- [Goal] Gather up the lines with the word "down" in them.

- [Supplied information]
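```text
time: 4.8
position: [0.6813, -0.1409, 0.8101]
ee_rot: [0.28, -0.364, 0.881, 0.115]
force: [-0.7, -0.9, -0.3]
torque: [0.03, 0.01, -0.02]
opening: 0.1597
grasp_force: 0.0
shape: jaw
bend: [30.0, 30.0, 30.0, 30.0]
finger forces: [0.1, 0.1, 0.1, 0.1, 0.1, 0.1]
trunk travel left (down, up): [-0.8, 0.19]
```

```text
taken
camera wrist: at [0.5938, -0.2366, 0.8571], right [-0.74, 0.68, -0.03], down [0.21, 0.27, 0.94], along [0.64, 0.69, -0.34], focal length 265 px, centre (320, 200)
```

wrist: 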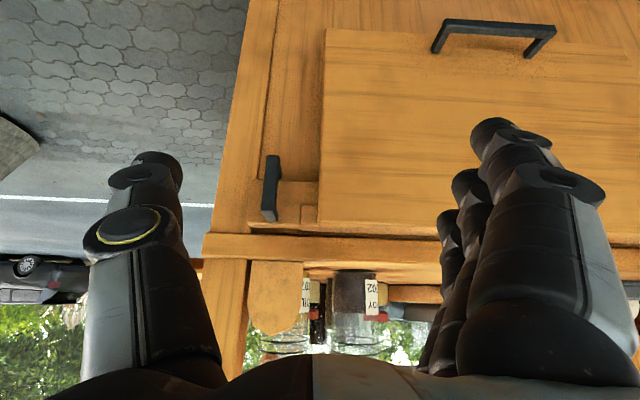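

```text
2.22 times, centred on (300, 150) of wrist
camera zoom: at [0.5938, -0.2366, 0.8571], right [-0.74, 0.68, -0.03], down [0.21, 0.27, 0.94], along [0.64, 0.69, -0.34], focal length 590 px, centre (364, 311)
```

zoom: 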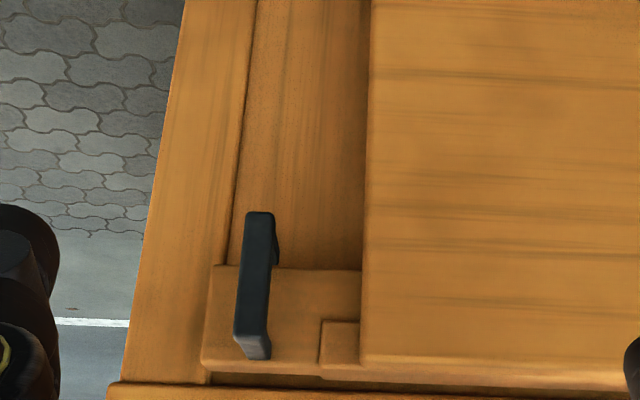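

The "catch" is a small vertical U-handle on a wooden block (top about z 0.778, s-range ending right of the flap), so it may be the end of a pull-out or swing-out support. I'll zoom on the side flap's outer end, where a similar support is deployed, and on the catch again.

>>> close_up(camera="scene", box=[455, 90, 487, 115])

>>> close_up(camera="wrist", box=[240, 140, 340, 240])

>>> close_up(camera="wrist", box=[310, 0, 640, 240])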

- [Answer to the exercise]
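trunk travel left (down, up): [-0.8, 0.19]
camera wrist: at [0.5938, -0.2366, 0.8571], right [-0.74, 0.68, -0.03], down [0.21, 0.27, 0.94], along [0.64, 0.69, -0.34], focal length 265 px, centre (320, 200)
camera zoom: at [0.5938, -0.2366, 0.8571], right [-0.74, 0.68, -0.03], down [0.21, 0.27, 0.94], along [0.64, 0.69, -0.34], focal length 590 px, centre (364, 311)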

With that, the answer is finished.